[start Materials provided]

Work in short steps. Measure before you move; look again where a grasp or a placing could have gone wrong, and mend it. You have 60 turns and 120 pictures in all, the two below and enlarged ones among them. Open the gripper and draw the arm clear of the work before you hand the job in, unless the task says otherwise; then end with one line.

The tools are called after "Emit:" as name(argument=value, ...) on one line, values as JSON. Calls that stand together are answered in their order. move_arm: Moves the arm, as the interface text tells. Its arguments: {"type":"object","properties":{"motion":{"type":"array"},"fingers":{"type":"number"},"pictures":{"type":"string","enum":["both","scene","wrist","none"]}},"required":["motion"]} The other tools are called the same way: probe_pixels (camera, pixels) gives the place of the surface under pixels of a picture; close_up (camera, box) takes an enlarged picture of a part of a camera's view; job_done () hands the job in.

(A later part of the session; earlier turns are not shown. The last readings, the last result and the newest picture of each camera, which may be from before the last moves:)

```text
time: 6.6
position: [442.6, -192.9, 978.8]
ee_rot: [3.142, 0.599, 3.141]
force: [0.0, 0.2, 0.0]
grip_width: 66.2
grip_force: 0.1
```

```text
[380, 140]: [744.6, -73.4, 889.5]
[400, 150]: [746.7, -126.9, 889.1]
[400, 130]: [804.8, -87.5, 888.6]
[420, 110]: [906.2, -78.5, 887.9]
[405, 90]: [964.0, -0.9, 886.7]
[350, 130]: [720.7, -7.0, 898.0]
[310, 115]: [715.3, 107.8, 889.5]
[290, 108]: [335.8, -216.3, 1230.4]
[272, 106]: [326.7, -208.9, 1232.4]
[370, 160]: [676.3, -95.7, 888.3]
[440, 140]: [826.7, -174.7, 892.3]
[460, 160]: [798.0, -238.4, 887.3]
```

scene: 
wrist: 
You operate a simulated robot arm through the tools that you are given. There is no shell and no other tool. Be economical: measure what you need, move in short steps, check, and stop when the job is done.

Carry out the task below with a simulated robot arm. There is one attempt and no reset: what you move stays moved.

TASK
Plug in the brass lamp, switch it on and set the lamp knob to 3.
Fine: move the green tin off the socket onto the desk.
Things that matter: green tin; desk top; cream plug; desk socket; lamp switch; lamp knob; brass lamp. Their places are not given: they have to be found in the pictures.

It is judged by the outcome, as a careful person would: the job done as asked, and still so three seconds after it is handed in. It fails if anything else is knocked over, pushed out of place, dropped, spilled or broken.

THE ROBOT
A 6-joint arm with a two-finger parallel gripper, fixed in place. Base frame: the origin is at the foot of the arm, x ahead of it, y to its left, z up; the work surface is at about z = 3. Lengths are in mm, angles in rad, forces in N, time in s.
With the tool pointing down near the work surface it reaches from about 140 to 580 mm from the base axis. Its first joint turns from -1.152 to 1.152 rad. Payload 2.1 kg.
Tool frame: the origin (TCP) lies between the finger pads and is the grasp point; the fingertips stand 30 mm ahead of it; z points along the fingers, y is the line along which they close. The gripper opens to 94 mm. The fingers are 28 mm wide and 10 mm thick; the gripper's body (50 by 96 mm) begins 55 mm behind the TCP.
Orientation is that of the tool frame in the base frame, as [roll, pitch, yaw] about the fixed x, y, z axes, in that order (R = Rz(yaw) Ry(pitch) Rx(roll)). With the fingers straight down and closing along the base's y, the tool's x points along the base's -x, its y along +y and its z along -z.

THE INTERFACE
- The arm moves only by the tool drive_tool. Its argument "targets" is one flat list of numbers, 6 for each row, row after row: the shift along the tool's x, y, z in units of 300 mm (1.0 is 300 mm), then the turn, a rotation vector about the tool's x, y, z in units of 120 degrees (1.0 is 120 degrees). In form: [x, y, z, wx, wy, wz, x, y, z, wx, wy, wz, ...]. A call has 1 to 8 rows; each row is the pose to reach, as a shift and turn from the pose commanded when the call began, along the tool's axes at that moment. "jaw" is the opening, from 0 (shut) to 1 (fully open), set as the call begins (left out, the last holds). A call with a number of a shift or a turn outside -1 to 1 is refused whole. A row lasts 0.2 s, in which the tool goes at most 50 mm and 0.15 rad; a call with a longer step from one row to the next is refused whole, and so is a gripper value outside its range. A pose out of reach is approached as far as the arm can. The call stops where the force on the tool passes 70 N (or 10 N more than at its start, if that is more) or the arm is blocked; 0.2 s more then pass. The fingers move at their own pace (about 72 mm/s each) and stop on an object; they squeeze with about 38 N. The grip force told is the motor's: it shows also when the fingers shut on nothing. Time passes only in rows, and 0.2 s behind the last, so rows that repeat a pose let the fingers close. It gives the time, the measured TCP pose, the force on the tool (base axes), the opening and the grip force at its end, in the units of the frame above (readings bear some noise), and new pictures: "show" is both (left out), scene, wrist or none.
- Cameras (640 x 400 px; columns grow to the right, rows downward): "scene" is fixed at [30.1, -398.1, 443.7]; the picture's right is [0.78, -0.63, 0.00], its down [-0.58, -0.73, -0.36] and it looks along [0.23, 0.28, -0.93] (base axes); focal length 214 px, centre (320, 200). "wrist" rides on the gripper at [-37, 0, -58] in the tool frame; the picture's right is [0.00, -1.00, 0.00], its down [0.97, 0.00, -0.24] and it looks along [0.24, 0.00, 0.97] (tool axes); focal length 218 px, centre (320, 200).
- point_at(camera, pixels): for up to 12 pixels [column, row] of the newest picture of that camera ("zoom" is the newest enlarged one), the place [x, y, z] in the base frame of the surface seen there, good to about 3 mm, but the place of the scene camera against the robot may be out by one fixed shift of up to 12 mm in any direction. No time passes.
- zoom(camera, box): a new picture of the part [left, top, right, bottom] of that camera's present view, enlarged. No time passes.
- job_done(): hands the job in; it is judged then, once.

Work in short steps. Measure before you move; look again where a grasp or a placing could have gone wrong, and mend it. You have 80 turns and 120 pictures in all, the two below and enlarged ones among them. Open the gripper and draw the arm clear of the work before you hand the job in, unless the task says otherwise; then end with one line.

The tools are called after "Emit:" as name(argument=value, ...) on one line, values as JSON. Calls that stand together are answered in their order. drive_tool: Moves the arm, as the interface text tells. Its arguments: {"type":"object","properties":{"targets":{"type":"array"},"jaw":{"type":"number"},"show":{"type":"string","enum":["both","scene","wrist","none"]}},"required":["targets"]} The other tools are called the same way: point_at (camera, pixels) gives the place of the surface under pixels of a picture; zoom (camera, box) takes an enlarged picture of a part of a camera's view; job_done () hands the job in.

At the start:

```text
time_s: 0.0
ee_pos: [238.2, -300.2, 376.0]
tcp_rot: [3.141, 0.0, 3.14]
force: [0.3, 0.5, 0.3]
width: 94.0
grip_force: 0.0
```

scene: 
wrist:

[end Materials provided]

(What you need to do): Write out the entire listing exactly. Use JSON: a list with one string for each line that is not empty.

(Expected answer):
[
  "Work in short steps. Measure before you move; look again where a grasp or a placing could have gone wrong, and mend it. You have 60 turns and 120 pictures in all, the two below and enlarged ones among them. Open the gripper and draw the arm clear of the work before you hand the job in, unless the task says otherwise; then end with one line.",
  "The tools are called after \"Emit:\" as name(argument=value, ...) on one line, values as JSON. Calls that stand together are answered in their order. move_arm: Moves the arm, as the interface text tells. Its arguments: {\"type\":\"object\",\"properties\":{\"motion\":{\"type\":\"array\"},\"fingers\":{\"type\":\"number\"},\"pictures\":{\"type\":\"string\",\"enum\":[\"both\",\"scene\",\"wrist\",\"none\"]}},\"required\":[\"motion\"]} The other tools are called the same way: probe_pixels (camera, pixels) gives the place of the surface under pixels of a picture; close_up (camera, box) takes an enlarged picture of a part of a camera's view; job_done () hands the job in.",
  "(A later part of the session; earlier turns are not shown. The last readings, the last result and the newest picture of each camera, which may be from before the last moves:)",
  "```text",
  "time: 6.6",
  "position: [442.6, -192.9, 978.8]",
  "ee_rot: [3.142, 0.599, 3.141]",
  "force: [0.0, 0.2, 0.0]",
  "grip_width: 66.2",
  "grip_force: 0.1",
  "```",
  "```text",
  "[380, 140]: [744.6, -73.4, 889.5]",
  "[400, 150]: [746.7, -126.9, 889.1]",
  "[400, 130]: [804.8, -87.5, 888.6]",
  "[420, 110]: [906.2, -78.5, 887.9]",
  "[405, 90]: [964.0, -0.9, 886.7]",
  "[350, 130]: [720.7, -7.0, 898.0]",
  "[310, 115]: [715.3, 107.8, 889.5]",
  "[290, 108]: [335.8, -216.3, 1230.4]",
  "[272, 106]: [326.7, -208.9, 1232.4]",
  "[370, 160]: [676.3, -95.7, 888.3]",
  "[440, 140]: [826.7, -174.7, 892.3]",
  "[460, 160]: [798.0, -238.4, 887.3]",
  "```",
  "scene: ",
  "wrist: ",
  "You operate a simulated robot arm through the tools that you are given. There is no shell and no other tool. Be economical: measure what you need, move in short steps, check, and stop when the job is done.",
  "Carry out the task below with a simulated robot arm. There is one attempt and no reset: what you move stays moved.",
  "TASK",
  "Plug in the brass lamp, switch it on and set the lamp knob to 3.",
  "Fine: move the green tin off the socket onto the desk.",
  "Things that matter: green tin; desk top; cream plug; desk socket; lamp switch; lamp knob; brass lamp. Their places are not given: they have to be found in the pictures.",
  "It is judged by the outcome, as a careful person would: the job done as asked, and still so three seconds after it is handed in. It fails if anything else is knocked over, pushed out of place, dropped, spilled or broken.",
  "THE ROBOT",
  "A 6-joint arm with a two-finger parallel gripper, fixed in place. Base frame: the origin is at the foot of the arm, x ahead of it, y to its left, z up; the work surface is at about z = 3. Lengths are in mm, angles in rad, forces in N, time in s.",
  "With the tool pointing down near the work surface it reaches from about 140 to 580 mm from the base axis. Its first joint turns from -1.152 to 1.152 rad. Payload 2.1 kg.",
  "Tool frame: the origin (TCP) lies between the finger pads and is the grasp point; the fingertips stand 30 mm ahead of it; z points along the fingers, y is the line along which they close. The gripper opens to 94 mm. The fingers are 28 mm wide and 10 mm thick; the gripper's body (50 by 96 mm) begins 55 mm behind the TCP.",
  "Orientation is that of the tool frame in the base frame, as [roll, pitch, yaw] about the fixed x, y, z axes, in that order (R = Rz(yaw) Ry(pitch) Rx(roll)). With the fingers straight down and closing along the base's y, the tool's x points along the base's -x, its y along +y and its z along -z.",
  "THE INTERFACE",
  "- The arm moves only by the tool drive_tool. Its argument \"targets\" is one flat list of numbers, 6 for each row, row after row: the shift along the tool's x, y, z in units of 300 mm (1.0 is 300 mm), then the turn, a rotation vector about the tool's x, y, z in units of 120 degrees (1.0 is 120 degrees). In form: [x, y, z, wx, wy, wz, x, y, z, wx, wy, wz, ...]. A call has 1 to 8 rows; each row is the pose to reach, as a shift and turn from the pose commanded when the call began, along the tool's axes at that moment. \"jaw\" is the opening, from 0 (shut) to 1 (fully open), set as the call begins (left out, the last holds). A call with a number of a shift or a turn outside -1 to 1 is refused whole. A row lasts 0.2 s, in which the tool goes at most 50 mm and 0.15 rad; a call with a longer step from one row to the next is refused whole, and so is a gripper value outside its range. A pose out of reach is approached as far as the arm can. The call stops where the force on the tool passes 70 N (or 10 N more than at its start, if that is more) or the arm is blocked; 0.2 s more then pass. The fingers move at their own pace (about 72 mm/s each) and stop on an object; they squeeze with about 38 N. The grip force told is the motor's: it shows also when the fingers shut on nothing. Time passes only in rows, and 0.2 s behind the last, so rows that repeat a pose let the fingers close. It gives the time, the measured TCP pose, the force on the tool (base axes), the opening and the grip force at its end, in the units of the frame above (readings bear some noise), and new pictures: \"show\" is both (left out), scene, wrist or none.",
  "- Cameras (640 x 400 px; columns grow to the right, rows downward): \"scene\" is fixed at [30.1, -398.1, 443.7]; the picture's right is [0.78, -0.63, 0.00], its down [-0.58, -0.73, -0.36] and it looks along [0.23, 0.28, -0.93] (base axes); focal length 214 px, centre (320, 200). \"wrist\" rides on the gripper at [-37, 0, -58] in the tool frame; the picture's right is [0.00, -1.00, 0.00], its down [0.97, 0.00, -0.24] and it looks along [0.24, 0.00, 0.97] (tool axes); focal length 218 px, centre (320, 200).",
  "- point_at(camera, pixels): for up to 12 pixels [column, row] of the newest picture of that camera (\"zoom\" is the newest enlarged one), the place [x, y, z] in the base frame of the surface seen there, good to about 3 mm, but the place of the scene camera against the robot may be out by one fixed shift of up to 12 mm in any direction. No time passes.",
  "- zoom(camera, box): a new picture of the part [left, top, right, bottom] of that camera's present view, enlarged. No time passes.",
  "- job_done(): hands the job in; it is judged then, once.",
  "Work in short steps. Measure before you move; look again where a grasp or a placing could have gone wrong, and mend it. You have 80 turns and 120 pictures in all, the two below and enlarged ones among them. Open the gripper and draw the arm clear of the work before you hand the job in, unless the task says otherwise; then end with one line.",
  "The tools are called after \"Emit:\" as name(argument=value, ...) on one line, values as JSON. Calls that stand together are answered in their order. drive_tool: Moves the arm, as the interface text tells. Its arguments: {\"type\":\"object\",\"properties\":{\"targets\":{\"type\":\"array\"},\"jaw\":{\"type\":\"number\"},\"show\":{\"type\":\"string\",\"enum\":[\"both\",\"scene\",\"wrist\",\"none\"]}},\"required\":[\"targets\"]} The other tools are called the same way: point_at (camera, pixels) gives the place of the surface under pixels of a picture; zoom (camera, box) takes an enlarged picture of a part of a camera's view; job_done () hands the job in.",
  "At the start:",
  "```text",
  "time_s: 0.0",
  "ee_pos: [238.2, -300.2, 376.0]",
  "tcp_rot: [3.141, 0.0, 3.14]",
  "force: [0.3, 0.5, 0.3]",
  "width: 94.0",
  "grip_force: 0.0",
  "```",
  "scene: ",
  "wrist:"
]